SHORT EXERCISE: Copy out lines with the word "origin" from the material that follows.
* begin SUPPLIED MATERIAL *
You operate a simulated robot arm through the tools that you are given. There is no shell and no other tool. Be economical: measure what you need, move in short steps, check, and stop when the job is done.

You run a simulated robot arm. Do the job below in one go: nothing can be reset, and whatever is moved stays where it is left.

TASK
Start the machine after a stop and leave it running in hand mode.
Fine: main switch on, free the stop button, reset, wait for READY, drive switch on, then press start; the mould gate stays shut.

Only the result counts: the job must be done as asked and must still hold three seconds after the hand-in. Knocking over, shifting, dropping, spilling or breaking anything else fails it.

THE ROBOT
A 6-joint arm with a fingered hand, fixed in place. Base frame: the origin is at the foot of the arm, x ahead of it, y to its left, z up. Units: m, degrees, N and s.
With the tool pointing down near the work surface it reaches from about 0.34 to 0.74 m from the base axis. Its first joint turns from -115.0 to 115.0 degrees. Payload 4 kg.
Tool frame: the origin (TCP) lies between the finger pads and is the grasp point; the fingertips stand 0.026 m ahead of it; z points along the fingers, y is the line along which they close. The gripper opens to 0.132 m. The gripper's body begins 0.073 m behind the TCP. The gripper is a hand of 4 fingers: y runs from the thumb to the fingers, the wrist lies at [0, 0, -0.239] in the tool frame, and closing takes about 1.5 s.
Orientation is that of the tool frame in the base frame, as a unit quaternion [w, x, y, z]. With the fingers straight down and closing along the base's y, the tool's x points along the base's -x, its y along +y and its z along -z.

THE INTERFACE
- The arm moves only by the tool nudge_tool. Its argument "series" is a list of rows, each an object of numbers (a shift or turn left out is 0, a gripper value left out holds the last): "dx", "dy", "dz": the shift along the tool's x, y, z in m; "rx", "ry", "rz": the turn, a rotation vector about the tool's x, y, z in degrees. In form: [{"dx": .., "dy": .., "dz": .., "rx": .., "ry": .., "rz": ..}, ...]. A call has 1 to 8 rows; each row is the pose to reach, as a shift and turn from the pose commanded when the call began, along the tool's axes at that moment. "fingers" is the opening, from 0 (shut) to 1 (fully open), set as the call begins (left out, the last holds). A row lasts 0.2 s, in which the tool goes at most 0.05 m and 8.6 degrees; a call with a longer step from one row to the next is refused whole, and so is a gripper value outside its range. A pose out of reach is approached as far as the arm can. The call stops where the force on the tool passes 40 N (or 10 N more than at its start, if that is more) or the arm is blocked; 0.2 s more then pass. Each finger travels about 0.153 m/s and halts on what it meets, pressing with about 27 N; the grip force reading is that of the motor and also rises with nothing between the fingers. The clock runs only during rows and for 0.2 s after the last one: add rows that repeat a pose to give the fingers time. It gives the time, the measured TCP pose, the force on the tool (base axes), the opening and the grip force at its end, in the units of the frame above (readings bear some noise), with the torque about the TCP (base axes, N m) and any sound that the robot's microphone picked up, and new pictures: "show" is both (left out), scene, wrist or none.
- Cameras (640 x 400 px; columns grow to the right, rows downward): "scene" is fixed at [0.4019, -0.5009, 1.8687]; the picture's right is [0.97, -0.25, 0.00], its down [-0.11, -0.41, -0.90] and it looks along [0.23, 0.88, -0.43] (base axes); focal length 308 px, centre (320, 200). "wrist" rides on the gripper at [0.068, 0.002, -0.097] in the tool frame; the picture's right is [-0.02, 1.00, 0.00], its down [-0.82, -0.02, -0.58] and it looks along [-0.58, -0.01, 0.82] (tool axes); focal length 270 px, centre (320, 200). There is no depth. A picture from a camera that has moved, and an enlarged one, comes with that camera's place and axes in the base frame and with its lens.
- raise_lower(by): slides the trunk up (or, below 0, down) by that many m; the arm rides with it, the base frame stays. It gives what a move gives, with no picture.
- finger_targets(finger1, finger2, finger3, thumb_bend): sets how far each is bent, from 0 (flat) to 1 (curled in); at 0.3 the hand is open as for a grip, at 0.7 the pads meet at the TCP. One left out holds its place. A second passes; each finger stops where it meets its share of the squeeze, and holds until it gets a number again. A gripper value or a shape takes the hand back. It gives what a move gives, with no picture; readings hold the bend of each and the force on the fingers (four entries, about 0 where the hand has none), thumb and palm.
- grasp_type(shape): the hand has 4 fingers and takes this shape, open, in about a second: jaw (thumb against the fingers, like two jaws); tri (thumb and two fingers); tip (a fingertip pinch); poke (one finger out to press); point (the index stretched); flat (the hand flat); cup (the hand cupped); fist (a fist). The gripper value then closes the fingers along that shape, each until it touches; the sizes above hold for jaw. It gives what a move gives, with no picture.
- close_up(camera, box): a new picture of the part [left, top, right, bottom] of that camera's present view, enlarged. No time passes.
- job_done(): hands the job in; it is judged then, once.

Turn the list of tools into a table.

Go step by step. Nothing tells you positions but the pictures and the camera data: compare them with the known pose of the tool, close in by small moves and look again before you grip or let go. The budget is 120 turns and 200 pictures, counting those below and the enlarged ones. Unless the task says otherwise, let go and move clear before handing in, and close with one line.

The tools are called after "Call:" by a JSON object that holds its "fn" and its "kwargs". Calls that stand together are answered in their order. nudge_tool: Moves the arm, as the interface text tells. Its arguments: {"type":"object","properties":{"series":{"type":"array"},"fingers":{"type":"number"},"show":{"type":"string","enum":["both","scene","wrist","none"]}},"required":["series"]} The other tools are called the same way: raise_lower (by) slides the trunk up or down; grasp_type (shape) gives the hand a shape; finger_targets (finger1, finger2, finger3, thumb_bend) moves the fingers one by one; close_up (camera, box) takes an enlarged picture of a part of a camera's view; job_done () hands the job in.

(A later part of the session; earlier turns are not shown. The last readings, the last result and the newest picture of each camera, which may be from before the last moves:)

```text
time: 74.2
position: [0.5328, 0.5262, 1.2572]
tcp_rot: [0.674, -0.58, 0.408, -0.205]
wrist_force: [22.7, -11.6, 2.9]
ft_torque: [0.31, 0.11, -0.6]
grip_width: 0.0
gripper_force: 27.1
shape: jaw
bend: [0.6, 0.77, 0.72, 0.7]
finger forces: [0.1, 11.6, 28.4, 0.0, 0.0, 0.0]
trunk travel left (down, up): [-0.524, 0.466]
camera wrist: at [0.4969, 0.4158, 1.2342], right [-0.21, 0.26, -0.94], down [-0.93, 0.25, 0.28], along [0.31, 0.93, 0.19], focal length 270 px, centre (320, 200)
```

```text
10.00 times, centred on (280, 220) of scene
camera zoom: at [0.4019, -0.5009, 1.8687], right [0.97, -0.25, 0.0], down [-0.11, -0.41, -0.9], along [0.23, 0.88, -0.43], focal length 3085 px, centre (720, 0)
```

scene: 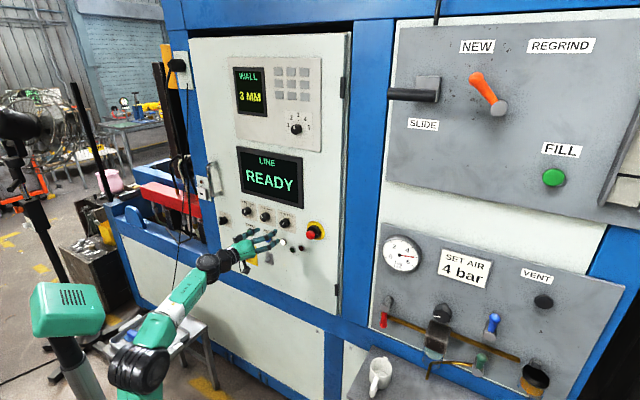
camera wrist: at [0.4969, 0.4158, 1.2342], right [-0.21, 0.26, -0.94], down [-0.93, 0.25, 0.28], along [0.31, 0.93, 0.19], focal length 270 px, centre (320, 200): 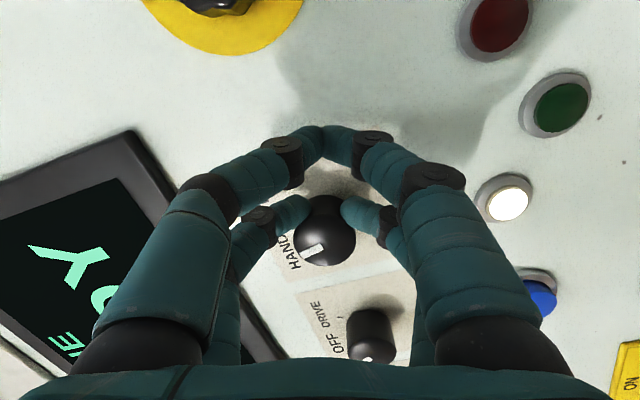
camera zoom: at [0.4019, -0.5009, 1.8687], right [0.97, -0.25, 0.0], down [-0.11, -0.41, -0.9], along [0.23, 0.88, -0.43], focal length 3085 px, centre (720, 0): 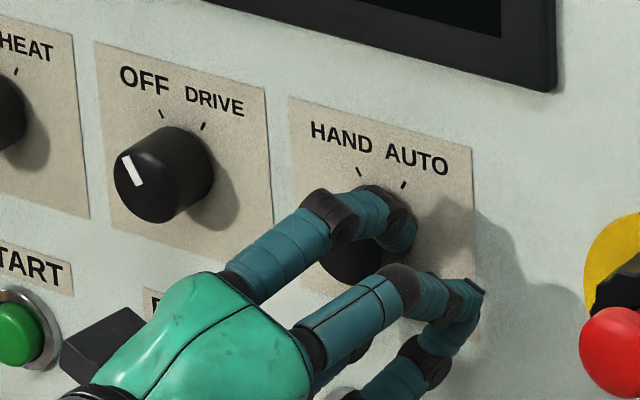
* end SUPPLIED MATERIAL *
IN RESPONSE:
A 6-joint arm with a fingered hand, fixed in place. Base frame: the origin is at the foot of the arm, x ahead of it, y to its left, z up. Units: m, degrees, N and s.
Tool frame: the origin (TCP) lies between the finger pads and is the grasp point; the fingertips stand 0.026 m ahead of it; z points along the fingers, y is the line along which they close. The gripper opens to 0.132 m. The gripper's body begins 0.073 m behind the TCP. The gripper is a hand of 4 fingers: y runs from the thumb to the fingers, the wrist lies at [0, 0, -0.239] in the tool frame, and closing takes about 1.5 s.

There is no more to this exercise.